:: PASSAGE TO READ ::
** start **

Configuring TC module as frequency counter

Hello. I Have the same board and I am trying to do a frequency counter. I am not using the on board counters, mainly because I don't know how to. I actually got your code to work but I am not sure how to read it. I am just using a simple square wave to trigger pin 12. The period and pulse width, what does those numbers represent? Other than being period and pulse width. Is it in micro secs?

How would someone starting out learn how to work with coding these on-board counters. I think that is the best way for me to go.

Hi msloat450,

The best place to start is the SAMD21 datasheet, namely the TC timer chapter. However, initially the datasheet can be quite difficult, as often modules are inter-dependent without any overview of how everthing fits together. The example above uses generic clock, GPIO multiplexing, interrupts, event system and the TC timer itself.

In summary, the SAMD21 initially requires the TC timer to be attached to a clock source via the generic clock (GCLK) system. By default Arduino already assign some of the clock sources to generic clocks:

GCLK0 - DFLL48M 48Mhz Digital Frequency Locked Loop
GCLK1 - XOSC32K/OSC32K either external 32.768kHz crystal or internal 32.768kHz oscillator depending whether the board is CRYSTALLESS or not
GCLK2 - OSCULP32K internal Ultra Low Power 32.768kHz oscillator
GCLK3 - OSC8M 8MHz internal oscillator

It's possible to connect the TCx timer to any of the generic clocks: GCLK0 through to GCLK3, or alternatively setup and connect it to any of the remaining spare generic clock channels: GCLK4 to GCLK7. In the example above I've used GCLK5.

It's also possible to divide down the generic clock further, as in the above example:

GCLK->GENDIV.reg = GCLK_GENDIV_DIV(3) |    // Divide the 48MHz system clock by 3 = 16MHz

However, this will clock the whole TC timer peripheral and not just the timer output at a slower rate, meaning that register synchronization accesses will also be slower, which may or may not be an issue. Clocking peripherals at 32.768kHz, such as the RTC and WDT, can lead to some very slow register access times.

It's possbile to set-up and enable the timer only once it has been hooked up to a generic clock.

** end **

:: SUPPLIED DATA ::
** start **

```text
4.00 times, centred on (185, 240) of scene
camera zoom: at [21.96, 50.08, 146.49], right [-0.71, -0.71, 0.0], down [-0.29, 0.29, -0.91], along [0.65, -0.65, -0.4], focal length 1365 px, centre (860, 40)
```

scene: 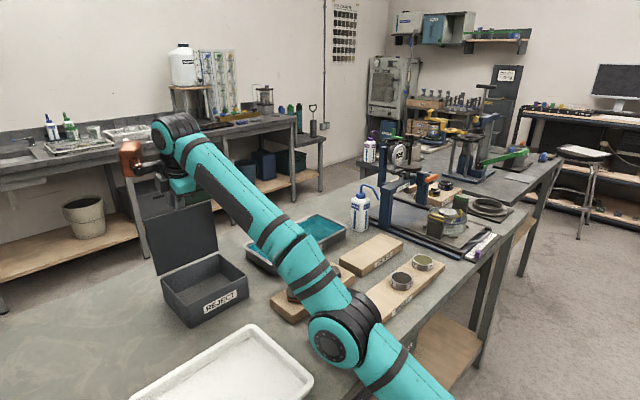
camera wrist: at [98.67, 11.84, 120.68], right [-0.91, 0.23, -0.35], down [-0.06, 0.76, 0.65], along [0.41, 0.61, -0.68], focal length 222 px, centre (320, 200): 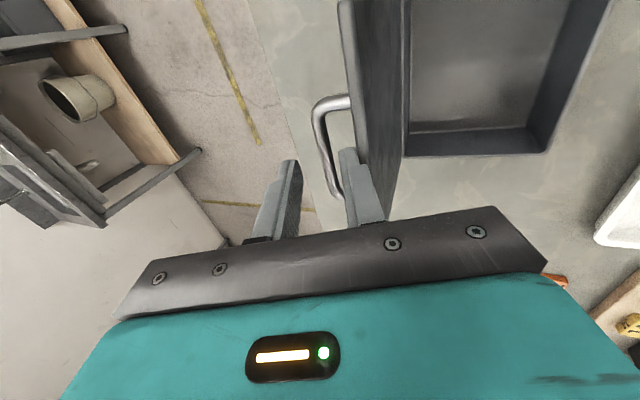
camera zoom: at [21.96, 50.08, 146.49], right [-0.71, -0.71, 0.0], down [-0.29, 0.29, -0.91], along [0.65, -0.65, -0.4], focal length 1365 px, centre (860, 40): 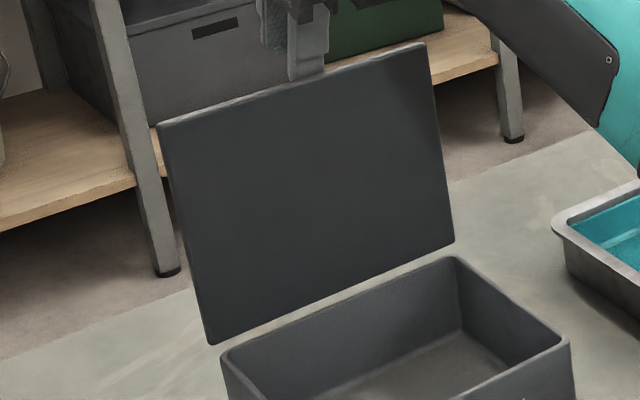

** end **

:: GIVEN TASK 1 ::
Pull out the sentences of the passage to read that run from "Hello. I Have" through "for me to go." and give them unchanged.
:: GIVEN TASK 2 ::
Keep the passage to read going from its last sentence.

:: EXPECTED ANSWER 1 ::
Hello. I Have the same board and I am trying to do a frequency counter. I am not using the on board counters, mainly because I don't know how to. I actually got your code to work but I am not sure how to read it. I am just using a simple square wave to trigger pin 12. The period and pulse width, what does those numbers represent? Other than being period and pulse width. Is it in micro secs?

How would someone starting out learn how to work with coding these on-board counters. I think that is the best way for me to go.

:: EXPECTED ANSWER 2 ::
The TC timer's output is selected by activating the pin's peripheral mulitplexer in the PINCONFIG register and then selecting the required peripheral in the pin's PMUX register from the Port Function multiplexing table in the SAMD21 datasheet.

In the above example, the incoming pulses are routed on to the event system via the External Interrupt Controller (EIC) module. The event system is a 12-channel highway that allows for peripheral to peripheral communication with CPU intervention. The event system used asynchronously to allow the signals to pass through directly. The TC timer is set-up in period-pulsewidth (PPW) mode that times the high level of the event pulse and the interval between pulses.

As you mention, the timer is clocked with a 16MHz generic clock and divided by 16 with the timer's prescaler giving a timer tick of 1MHz (16MHz/16) or 1us.

The only other thing, is that I've just added an additional line to the interrupt code in the above example:

EIC->INTENCLR.reg = EIC_INTENCLR_EXTINT3;        // Clear the interrupt flag on channel 3

This prevents the pin's interrupt service routine from being called when the input signal goes high, something I missed on earlier code that I posted.

Thank you.

If I wanted to find out time between pulses, which registers would you suggest I worry about in the code?

MartinL:
Hi msloat450,

The best place to start is the SAMD21 datasheet, namely the TC timer chapter. However, initially the datasheet can be quite difficult, as often modules are inter-dependent without any overview of how everthing fits together. The example above uses generic clock, GPIO multiplexing, interrupts, event system and the TC timer itself.

In summary, the SAMD21 initially requires the TC timer to be attached to a clock source via the generic clock (GCLK) system. By default Arduino already assign some of the clock sources to generic clocks:

GCLK0 - DFLL48M 48Mhz Digital Frequency Locked Loop
GCLK1 - XOSC32K/OSC32K either external 32.768kHz crystal or internal 32.768kHz oscillator depending whether the board is CRYSTALLESS or not
GCLK2 - OSCULP32K internal Ultra Low Power 32.768kHz oscillator
GCLK3 - OSC8M 8MHz internal oscillator

It's possible to connect the TCx timer to any of the generic clocks: GCLK0 through to GCLK3, or alternatively setup and connect it to any of the remaining spare generic clock channels: GCLK4 to GCLK7. In the example above I've used GCLK5.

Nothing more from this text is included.